U.S. Poverty Rate Leveling Off

Four years into an economic recovery, the number of people living in poverty has finally stopped climbing.
Aug 30, 2006 03:28 PM EDT

WASHINGTON (AP) - Four years into an economic recovery, the number of people living in poverty has finally stopped climbing.

Household incomes edged up slightly in 2005, but 37 million people were still living below the poverty line, about the same as the year before, the Census Bureau reported Tuesday.

It was the first year without an increase in poverty since 2000, just before President Bush took office.

The numbers immediately became political fodder, with a little more than two months to go before midterm congressional elections that will determine whether Republicans continue to control the House and the Senate.

Some Republicans blamed the stubborn poverty numbers on immigrants holding down wages. Democrats blamed the Bush administration, noting that incomes are lower and the poverty rate is higher than when Bush took office.

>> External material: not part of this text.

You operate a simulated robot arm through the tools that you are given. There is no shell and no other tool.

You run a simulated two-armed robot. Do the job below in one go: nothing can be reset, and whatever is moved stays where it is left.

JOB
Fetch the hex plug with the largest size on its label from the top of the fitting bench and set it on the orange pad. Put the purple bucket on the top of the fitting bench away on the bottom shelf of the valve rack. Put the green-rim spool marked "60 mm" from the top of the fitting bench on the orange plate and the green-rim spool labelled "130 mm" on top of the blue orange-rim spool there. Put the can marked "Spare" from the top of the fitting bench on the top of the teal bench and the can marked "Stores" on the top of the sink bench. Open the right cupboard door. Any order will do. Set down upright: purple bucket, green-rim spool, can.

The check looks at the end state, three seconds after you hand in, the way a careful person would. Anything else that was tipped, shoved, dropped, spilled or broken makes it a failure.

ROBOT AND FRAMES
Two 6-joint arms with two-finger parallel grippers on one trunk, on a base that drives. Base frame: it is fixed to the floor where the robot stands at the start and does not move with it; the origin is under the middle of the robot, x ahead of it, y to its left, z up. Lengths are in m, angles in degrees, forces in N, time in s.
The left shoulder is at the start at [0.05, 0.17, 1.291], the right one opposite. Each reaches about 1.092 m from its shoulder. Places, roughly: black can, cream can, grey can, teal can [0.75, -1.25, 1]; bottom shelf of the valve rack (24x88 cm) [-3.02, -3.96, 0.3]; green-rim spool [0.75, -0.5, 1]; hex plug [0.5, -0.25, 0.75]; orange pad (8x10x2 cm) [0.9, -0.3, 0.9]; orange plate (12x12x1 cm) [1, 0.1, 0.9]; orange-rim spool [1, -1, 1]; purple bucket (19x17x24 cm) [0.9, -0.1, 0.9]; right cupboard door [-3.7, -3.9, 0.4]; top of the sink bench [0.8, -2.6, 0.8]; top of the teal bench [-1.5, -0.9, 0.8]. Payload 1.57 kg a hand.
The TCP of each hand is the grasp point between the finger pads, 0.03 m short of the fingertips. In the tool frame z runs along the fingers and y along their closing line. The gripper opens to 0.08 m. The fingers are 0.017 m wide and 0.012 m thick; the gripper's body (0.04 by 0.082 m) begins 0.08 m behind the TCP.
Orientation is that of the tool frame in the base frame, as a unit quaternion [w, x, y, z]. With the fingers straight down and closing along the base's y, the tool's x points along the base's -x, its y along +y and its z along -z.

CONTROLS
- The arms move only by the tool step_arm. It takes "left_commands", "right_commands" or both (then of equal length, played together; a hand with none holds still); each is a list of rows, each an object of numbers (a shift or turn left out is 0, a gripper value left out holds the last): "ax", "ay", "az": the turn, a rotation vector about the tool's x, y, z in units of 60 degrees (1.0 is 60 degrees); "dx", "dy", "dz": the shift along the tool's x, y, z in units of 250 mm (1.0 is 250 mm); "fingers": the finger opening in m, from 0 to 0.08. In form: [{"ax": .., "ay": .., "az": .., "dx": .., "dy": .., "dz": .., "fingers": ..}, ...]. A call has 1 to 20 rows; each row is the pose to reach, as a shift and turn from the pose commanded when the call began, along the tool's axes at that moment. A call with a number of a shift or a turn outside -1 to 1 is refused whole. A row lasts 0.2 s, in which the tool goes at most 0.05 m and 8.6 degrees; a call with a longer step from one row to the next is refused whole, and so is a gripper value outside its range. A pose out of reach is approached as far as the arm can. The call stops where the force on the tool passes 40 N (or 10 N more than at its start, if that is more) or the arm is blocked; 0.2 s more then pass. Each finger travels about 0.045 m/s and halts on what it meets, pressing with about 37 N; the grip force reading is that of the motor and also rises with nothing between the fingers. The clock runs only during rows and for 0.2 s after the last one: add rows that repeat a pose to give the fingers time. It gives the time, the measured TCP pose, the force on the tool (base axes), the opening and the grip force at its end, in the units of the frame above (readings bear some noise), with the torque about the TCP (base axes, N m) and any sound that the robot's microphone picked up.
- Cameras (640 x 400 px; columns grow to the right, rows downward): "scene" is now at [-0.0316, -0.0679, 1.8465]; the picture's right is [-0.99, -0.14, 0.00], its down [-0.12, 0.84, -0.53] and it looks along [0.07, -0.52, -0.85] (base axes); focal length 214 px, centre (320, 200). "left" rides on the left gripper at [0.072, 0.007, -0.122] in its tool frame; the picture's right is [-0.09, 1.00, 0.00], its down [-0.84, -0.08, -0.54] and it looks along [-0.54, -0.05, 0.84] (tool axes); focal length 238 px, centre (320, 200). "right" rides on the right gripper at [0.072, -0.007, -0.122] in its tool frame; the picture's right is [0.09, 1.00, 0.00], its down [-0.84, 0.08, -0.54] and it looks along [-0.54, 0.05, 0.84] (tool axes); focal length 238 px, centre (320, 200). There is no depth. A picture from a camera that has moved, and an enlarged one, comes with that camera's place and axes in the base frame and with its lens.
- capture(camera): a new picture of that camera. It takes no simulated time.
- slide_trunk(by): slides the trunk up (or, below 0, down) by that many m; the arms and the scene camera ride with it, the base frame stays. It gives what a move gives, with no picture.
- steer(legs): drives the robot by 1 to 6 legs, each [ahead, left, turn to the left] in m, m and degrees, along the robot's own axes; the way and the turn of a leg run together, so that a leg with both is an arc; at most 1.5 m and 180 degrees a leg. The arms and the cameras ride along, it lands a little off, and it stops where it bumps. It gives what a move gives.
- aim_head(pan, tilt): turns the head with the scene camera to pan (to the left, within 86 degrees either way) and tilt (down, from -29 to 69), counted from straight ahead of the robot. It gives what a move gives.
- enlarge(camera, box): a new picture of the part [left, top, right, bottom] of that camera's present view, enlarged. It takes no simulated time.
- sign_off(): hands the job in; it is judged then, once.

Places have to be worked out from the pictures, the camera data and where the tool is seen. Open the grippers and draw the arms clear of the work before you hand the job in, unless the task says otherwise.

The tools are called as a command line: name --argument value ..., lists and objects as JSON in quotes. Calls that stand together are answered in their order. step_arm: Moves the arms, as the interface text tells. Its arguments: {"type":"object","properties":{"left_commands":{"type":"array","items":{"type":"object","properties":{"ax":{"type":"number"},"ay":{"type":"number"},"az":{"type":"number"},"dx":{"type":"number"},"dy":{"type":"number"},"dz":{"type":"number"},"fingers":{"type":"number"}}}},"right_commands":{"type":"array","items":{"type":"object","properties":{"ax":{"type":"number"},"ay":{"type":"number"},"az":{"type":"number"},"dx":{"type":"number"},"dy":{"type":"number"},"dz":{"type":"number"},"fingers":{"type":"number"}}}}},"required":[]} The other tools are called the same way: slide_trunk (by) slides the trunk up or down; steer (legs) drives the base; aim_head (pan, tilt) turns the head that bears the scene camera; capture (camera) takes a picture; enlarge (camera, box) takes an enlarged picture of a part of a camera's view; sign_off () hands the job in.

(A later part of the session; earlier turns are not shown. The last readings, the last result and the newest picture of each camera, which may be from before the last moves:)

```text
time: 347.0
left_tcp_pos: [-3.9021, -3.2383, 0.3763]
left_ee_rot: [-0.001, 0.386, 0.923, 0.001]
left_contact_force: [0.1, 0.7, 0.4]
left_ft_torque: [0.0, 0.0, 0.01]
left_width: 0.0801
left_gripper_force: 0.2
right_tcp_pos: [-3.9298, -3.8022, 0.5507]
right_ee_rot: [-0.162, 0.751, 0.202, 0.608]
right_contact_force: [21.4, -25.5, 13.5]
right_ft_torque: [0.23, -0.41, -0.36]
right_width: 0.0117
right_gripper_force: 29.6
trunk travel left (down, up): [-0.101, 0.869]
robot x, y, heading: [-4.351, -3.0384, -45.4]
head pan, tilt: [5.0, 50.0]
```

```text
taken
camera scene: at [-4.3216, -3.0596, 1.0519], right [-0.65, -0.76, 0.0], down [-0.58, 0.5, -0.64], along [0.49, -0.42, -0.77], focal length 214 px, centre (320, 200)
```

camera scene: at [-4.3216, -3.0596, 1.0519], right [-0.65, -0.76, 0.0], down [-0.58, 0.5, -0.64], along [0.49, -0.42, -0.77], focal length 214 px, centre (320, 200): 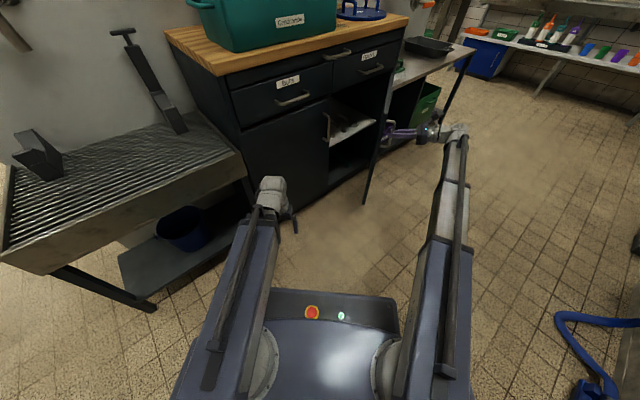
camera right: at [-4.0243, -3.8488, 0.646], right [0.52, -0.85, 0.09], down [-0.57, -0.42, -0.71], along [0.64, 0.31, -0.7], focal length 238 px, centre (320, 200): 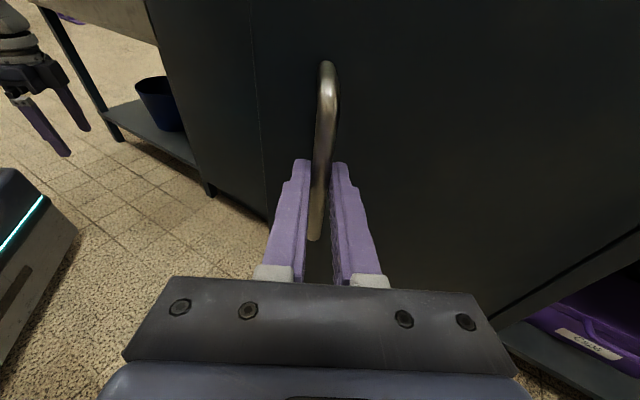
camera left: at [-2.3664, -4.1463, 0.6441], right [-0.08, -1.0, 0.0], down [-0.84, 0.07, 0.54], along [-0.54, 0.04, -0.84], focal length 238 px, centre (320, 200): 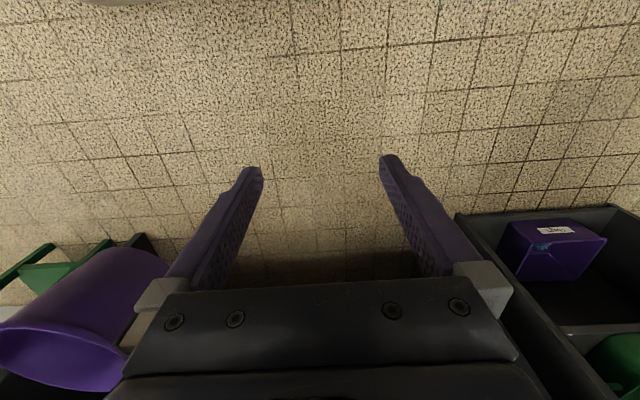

Democrats also noted that the number of people without health insurance climbed for the sixth straight year, reaching 46.6 million people in 2005.

"I know what they say about putting lipstick on a pig, but I don't see how the Bush administration can spin these numbers in their favor," said Rep. Charles Rangel, D-N.Y.

Bush's budget chief said the new numbers show the economy's resilience following terrorist attacks in 2001 and Hurricane Katrina a year ago.

"Unemployment is low, wages are rising and there are more jobs in America today than at any other time in history," said Rob Portman, Bush's budget director. "While we still have challenges ahead, our ability to bounce back is a testament to the strong work ethic of the American people, the resiliency of our economy, and pro-growth economic policies, including tax relief."

The Census Bureau surveyed 100,000 households in the spring about their incomes and health insurance in 2005. New Jersey had the highest median household income, at $61,672. Mississippi had the lowest, at $32,938.

Mississippi also had the highest poverty rate, at 21.3 percent. New Hampshire had the lowest, at 7.5 percent.

The survey covered four months following Hurricane Katrina, which struck a year ago Tuesday. But the storm had little effect on the numbers because the survey covered incomes and health insurance for the entire year and the entire country, said David Johnson, the Census Bureau's chief of housing and household economic statistics.

The official poverty level is used to decide eligibility for federal health, housing, nutrition and child care benefits.

The poverty level differs by family size and makeup. For example, the poverty level for a family of four was $19,971 last year. For a family of two, it was $12,755.

About 12.6 percent of the population lived below the poverty line in 2005. That's down from 12.7 percent in 2004, but the change was not statistically significant, census officials said.

The last decline in the poverty rate was in 2000, during the Clinton administration, when it dropped to 11.3 percent. It increased every year from 2001 to 2004.

The median household income — the point at which half make more and half make less — was $46,326, a slight increase from 2004, but still below the peak of $47,671 in 1999.

"For the first time on record, poverty was higher in the fourth year of an economic recovery than when the recession hit bottom," said Robert Greenstein, executive director of the Center on Budget and Policy Priorities, a Washington research group.

"These disappointing figures on median income and poverty are the latest evidence that the economic growth of the past few years has had an unusually limited reach," Greenstein said. "Many middle- and low-income families are not sharing in the gains."

Conservatives said large numbers of immigrants are driving down wages and incomes, especially among low-income workers. Rep. Joe Barton, R-Texas, said immigrants are skewing the health insurance statistics.

"As the Census Bureau's report (Tuesday) indicated, the group most likely to be without health insurance in America is, in fact, not American at all," Barton said. "Non-citizens swell the ranks of the uninsured dramatically when they arrive in America with hopes and dreams, but without insurance."

About a third of all immigrants — legal and illegal — were without health insurance last year, according to the Census Bureau's report. About 13.4 percent of people born in the U.S. had no health insurance.

Others pointed to employers cutting or eliminating health benefits.

The share of people with employment-based health insurance decreased slightly, to 59.5 percent, continuing a trend that has some advocates worried about workers' ability to afford health care.

"Much more cost shifting is being done by employers to employees," said Henry Simmons, president of the National Coalition on Health Care. "You may have insurance, but it's not the same insurance that you had before."